EU funds transform Poland

Two years after Poland joined the European Union it is clear that Polish regions have exploded into activity and wasted no time to win EU subsidies in an effort to catch up with the old member states.

Pawel Tynel, an analyst from Ernst & Young, explains.

“Polish regions have been doing pretty well. They have applied for two times more money than they could receive. It shows that the activity of the local authorities is huge. Also enterprises are very active.”

The race for subsidies was tough and local governments used various arguments, including some quite original ones, to make their point. The mass circulation Gazeta Wyborcza reports how a local community argued that construction of a cemetery chapel was a road investment.

When it is built, funeral processions will stop damaging road surfaces. It did not get funds, alas. But another one, which said that the construction of a waste disposal system will create equal prospects for men and women, won the badly needed money.

Generally the focus is on improving local infrastructure, health care, education and sports facilities. The mid-northern Kujawsko-Pomorskie province is building a broad-band regional light fibre network. It is a pilot project in Poland and Europe, says a spokesman at the province head office Miroslaw Radzikowski.

“This project will improve access to broadband information services. It will link health care, culture and administration institutions, making it possible, for example, to hold medical consultations with experts in distant hospitals or to have access to library and museum collections.”

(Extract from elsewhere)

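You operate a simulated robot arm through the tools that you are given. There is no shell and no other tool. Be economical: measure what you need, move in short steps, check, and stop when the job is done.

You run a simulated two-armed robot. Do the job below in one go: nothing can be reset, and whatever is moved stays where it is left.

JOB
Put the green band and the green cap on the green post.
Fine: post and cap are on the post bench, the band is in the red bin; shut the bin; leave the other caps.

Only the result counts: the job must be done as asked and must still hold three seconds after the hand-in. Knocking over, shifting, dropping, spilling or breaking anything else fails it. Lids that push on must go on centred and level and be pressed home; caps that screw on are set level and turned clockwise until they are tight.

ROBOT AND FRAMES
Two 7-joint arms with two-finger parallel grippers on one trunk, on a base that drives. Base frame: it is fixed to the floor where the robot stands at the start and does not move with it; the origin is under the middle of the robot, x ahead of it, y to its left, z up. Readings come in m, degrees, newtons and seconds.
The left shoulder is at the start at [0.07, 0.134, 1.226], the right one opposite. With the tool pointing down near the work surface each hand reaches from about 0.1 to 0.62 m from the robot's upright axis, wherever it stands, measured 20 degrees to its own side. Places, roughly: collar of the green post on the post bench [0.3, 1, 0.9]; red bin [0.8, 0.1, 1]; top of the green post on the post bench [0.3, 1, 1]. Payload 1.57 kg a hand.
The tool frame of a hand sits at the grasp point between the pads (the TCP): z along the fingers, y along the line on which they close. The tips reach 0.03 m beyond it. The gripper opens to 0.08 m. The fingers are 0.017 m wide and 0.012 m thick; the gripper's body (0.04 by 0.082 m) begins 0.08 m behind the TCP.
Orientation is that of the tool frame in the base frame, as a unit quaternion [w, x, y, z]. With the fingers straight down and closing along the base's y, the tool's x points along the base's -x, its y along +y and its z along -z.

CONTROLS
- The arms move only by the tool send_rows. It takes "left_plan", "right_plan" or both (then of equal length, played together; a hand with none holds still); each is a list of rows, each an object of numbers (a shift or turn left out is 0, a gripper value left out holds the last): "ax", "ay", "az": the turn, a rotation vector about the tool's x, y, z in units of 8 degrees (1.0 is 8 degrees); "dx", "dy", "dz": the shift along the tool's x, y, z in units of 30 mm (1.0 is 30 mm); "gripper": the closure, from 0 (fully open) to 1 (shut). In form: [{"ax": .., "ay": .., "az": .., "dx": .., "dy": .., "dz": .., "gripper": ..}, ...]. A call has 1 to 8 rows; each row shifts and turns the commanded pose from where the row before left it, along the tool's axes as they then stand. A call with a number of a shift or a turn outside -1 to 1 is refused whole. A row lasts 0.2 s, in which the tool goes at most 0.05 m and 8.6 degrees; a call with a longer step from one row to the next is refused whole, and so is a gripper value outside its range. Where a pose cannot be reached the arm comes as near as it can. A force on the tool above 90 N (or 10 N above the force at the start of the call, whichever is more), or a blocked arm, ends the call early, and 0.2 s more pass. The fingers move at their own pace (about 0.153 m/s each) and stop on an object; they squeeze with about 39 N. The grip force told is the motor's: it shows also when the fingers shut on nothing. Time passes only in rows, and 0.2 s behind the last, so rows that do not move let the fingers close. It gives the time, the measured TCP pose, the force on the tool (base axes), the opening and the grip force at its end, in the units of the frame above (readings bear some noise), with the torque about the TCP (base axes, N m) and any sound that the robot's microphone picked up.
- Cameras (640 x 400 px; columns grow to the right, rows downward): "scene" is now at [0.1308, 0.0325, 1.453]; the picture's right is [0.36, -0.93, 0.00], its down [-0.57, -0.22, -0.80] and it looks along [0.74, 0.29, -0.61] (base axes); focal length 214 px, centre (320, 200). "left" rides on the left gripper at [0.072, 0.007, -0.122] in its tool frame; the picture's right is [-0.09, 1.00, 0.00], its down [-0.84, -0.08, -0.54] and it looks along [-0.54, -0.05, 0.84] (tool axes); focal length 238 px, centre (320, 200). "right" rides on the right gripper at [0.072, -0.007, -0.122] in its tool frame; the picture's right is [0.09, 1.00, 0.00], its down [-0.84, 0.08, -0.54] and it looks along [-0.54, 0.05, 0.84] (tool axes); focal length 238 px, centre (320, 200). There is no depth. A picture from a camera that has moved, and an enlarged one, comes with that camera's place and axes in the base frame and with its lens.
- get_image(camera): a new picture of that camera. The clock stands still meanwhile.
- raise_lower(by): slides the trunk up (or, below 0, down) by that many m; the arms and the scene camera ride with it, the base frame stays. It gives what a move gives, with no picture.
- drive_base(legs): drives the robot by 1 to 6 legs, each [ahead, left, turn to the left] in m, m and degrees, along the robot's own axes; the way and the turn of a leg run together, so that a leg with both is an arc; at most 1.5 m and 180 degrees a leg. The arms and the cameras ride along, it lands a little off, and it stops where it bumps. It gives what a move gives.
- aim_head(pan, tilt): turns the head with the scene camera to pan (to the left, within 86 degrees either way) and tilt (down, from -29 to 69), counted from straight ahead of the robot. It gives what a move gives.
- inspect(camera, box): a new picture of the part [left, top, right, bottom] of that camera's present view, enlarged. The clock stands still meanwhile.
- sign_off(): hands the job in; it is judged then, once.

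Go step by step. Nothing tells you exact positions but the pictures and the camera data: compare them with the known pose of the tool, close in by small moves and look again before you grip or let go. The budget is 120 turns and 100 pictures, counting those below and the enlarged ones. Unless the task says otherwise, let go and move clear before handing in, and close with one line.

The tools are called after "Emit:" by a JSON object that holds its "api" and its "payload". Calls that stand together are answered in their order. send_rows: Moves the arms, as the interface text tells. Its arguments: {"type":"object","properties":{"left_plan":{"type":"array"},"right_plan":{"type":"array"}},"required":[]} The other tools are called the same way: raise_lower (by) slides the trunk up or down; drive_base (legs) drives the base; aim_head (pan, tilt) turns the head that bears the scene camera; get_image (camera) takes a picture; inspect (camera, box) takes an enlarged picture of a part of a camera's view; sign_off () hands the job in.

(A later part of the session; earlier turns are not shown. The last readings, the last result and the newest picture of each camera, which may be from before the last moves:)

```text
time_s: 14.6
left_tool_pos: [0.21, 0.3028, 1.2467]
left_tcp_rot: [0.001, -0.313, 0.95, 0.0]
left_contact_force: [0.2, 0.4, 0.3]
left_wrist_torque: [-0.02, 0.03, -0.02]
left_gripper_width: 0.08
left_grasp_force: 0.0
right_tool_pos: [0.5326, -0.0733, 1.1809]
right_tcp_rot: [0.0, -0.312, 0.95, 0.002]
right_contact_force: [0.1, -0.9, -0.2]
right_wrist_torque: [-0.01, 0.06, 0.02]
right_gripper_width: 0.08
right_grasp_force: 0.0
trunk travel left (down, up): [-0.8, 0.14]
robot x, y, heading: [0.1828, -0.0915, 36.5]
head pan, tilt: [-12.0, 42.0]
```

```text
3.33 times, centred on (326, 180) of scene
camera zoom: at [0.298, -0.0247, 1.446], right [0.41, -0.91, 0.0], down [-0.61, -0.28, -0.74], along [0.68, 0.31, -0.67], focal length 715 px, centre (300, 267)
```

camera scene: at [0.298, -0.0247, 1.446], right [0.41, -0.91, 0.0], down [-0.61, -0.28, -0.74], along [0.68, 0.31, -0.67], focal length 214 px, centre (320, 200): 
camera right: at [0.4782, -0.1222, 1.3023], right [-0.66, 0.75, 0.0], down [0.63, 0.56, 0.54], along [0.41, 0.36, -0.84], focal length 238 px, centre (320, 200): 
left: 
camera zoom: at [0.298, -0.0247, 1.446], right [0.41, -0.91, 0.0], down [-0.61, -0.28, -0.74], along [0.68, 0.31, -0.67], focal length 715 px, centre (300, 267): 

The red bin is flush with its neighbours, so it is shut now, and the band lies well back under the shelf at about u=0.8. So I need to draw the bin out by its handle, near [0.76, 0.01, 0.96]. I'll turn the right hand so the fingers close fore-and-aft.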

Starting from 2007 until 2013 each Polish province will receive about 1 million euro for development. For some regions, like the central Mazowsze, it will be almost three times more than before. Other provinces will be showered with money – Opolskie will have fifteen times more money to spend. Will they be ready to cope with such funds? Pawel Tynel believes that they will.

“These last 2 years have been an extremely fruitful learning process. Many people on the local level but also on the ministerial level have gained experience, which will be helpful in the next budgetary period. True the level of support if five times more than before which may be an obstacle. There has to be money for the local authorities so that they can invest it and then have it reimbursed.”

Polish regions are improving their condition with the help of EU funds and the fast changes are making the local people show interest in what is happening next to them in a process which leads to strengthening the civic society in Poland.